En ce qui vous concerne, il semble que le mode opératoire du deuxième versement au moins ait interpellé les enquêteurs : une enveloppe contenant 500.000 Fcfp en espèces, remise en janvier 2008 sur un parking à un intermédiaire, lui-même chargé de vous la transmettre.
JCB : Je pensais à cette époque-là que Bill Ravel était à l’extérieur du territoire. Je l’avais eu au téléphone et ça avait sonné comme s’il était à l’étranger. La personne qui a servi d'intermédiaire est un ami commun et un voisin de Bill Ravel. Je n’ai pas été étonné que cette contribution passe par lui. L’argent en question a bien été déposé sur les comptes de Taui FM et on retrouve trace de l’utilisation de ces sommes pour le fonctionnement de la radio.
A la même époque, ne faisiez-vous pas des démarches pour remédier au désenclavement de Bill Ravel, sur les hauteurs de Te Maru Ata ?
JCB : J’avais déjà abordé la problématique d’enclavement des terrains, lorsque j’étais ministre du Logement en 1997-1998. L’origine n’est pas l’affaire Te Maru Ata.
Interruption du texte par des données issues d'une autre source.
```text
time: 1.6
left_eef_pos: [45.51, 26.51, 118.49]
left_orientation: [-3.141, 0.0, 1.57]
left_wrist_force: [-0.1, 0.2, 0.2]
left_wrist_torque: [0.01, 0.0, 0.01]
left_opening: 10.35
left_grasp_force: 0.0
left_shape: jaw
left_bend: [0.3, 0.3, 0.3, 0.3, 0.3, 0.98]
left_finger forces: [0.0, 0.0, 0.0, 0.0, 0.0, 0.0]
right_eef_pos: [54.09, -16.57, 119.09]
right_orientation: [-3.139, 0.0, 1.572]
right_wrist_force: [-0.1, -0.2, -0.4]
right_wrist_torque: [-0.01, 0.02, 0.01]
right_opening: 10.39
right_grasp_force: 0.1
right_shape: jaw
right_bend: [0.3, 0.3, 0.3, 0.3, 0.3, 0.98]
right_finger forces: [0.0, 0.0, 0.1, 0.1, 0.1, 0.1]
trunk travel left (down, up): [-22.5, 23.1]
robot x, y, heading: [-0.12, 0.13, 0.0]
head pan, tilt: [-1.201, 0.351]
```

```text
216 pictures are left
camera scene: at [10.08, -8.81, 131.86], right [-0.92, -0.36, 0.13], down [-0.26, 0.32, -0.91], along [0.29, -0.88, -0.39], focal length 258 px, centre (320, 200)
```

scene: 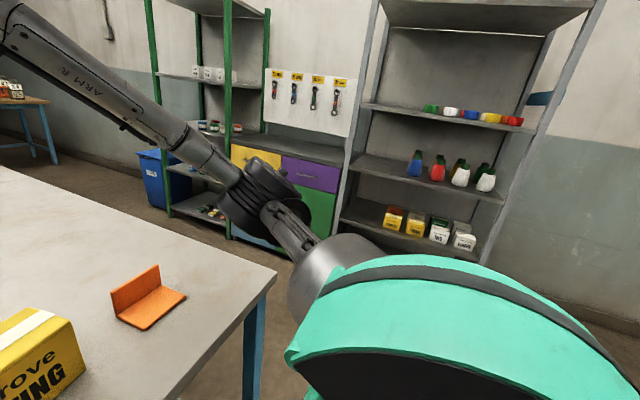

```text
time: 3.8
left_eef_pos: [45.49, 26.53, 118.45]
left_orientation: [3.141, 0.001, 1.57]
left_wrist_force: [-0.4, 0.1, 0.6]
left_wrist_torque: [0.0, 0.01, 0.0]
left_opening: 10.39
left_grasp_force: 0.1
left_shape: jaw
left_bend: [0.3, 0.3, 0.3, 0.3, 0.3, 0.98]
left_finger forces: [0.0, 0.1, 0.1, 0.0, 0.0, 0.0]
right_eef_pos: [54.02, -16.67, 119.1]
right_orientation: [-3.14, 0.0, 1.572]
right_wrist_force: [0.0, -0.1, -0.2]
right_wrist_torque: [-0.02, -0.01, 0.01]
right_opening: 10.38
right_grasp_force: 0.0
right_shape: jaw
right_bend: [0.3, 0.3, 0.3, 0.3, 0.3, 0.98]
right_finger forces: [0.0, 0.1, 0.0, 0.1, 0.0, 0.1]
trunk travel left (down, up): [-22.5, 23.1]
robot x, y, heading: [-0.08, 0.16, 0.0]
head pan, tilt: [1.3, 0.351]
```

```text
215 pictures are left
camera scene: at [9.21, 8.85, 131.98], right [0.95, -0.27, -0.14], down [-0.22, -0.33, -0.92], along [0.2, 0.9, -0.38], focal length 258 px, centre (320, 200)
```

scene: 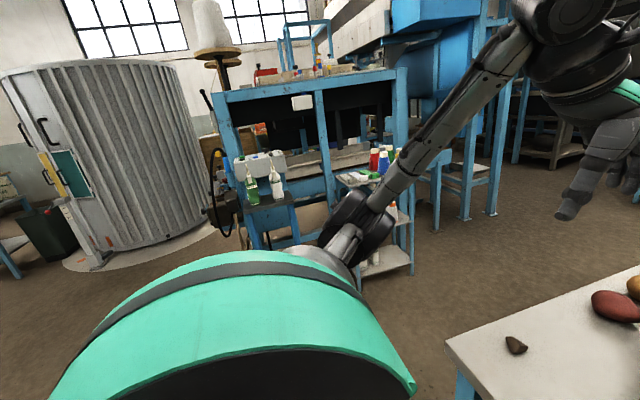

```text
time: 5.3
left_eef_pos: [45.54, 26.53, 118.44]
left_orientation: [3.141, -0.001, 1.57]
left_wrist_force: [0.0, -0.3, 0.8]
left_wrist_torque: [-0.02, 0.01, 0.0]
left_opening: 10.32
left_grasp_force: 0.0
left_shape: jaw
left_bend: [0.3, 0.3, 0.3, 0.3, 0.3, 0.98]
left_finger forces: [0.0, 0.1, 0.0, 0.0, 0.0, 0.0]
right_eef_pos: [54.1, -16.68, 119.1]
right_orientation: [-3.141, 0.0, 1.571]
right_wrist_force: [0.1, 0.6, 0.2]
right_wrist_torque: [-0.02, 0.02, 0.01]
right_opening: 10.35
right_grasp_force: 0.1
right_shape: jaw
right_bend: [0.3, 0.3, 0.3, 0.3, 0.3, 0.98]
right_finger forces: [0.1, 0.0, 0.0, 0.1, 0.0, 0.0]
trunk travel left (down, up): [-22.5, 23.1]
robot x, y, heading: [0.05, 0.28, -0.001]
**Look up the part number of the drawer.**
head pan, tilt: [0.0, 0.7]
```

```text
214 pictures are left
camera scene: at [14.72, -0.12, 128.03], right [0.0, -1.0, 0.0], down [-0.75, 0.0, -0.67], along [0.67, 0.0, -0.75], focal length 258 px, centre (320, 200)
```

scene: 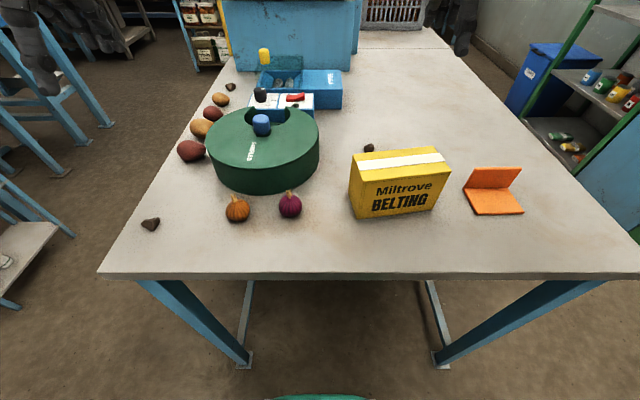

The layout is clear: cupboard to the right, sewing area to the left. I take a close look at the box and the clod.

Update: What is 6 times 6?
Il est important que les gens sachent cela. Un problème s’était posé à l’époque au Fenua 'Aihere, à Tautira, pour un lotissement construit par la Sétil, devenu Sagep depuis. Depuis 4 à 5 ans, ce lotissement n’avait pas été attribué : les riverains en empêchaient l’accès (…). Lorsque je suis arrivé, il a fallu entrer dans un contentieux et une procédure judiciaire assez longue (…) et attendre deux ans avant que je puisse solliciter une intervention des forces de l’ordre. C’est ça le début de la réflexion que j’ai eu, avec le gouvernement de l’époque, sur la nécessité d’empêcher tout enclavement de terre, pour des considérations liées à l’utilisation de routes, surtout lorsque l’on souhaite continuer à développer des lotissements, des constructions, en hauteur ou dans des zones assez recluses. Cette proposition de loi, que j’ai faite à l’assemblée (…), a été transmise au niveau de la commission d’aménagement et n’a jamais été étudiée. (…)
Plus tard, il y a eu votre engagement soutenu dans l’affaire King Tamatoa.
JCB : Pour la problématique du King Tamatoa, de la desserte des Iles-sous-le-vent, de la sécurité des passagers… l’initiative que nous avons prise au niveau de notre groupe à l’assemblée, fait suite à des rencontres avec les responsables du King Tamatoa et d’autres. Je vous rappelle qu’à l’époque il y avait également le projet d’Eugène Degage, qui avait obtenu sa licence. Donc, c’est un texte de portée générale qui ne servait pas uniquement le King Tamatoa, mais concernanait toute initiative qui irait dans le sens du désenclavement des archipels.
Nous dites-vous, en somme, qu’il y a des versements d’espèces pour soutenir Taui FM d’un côté, l’action d’un homme politique qui fait son travail de l’autre et une accusation de trafic d’influence passif qui vous apparaît contestable ?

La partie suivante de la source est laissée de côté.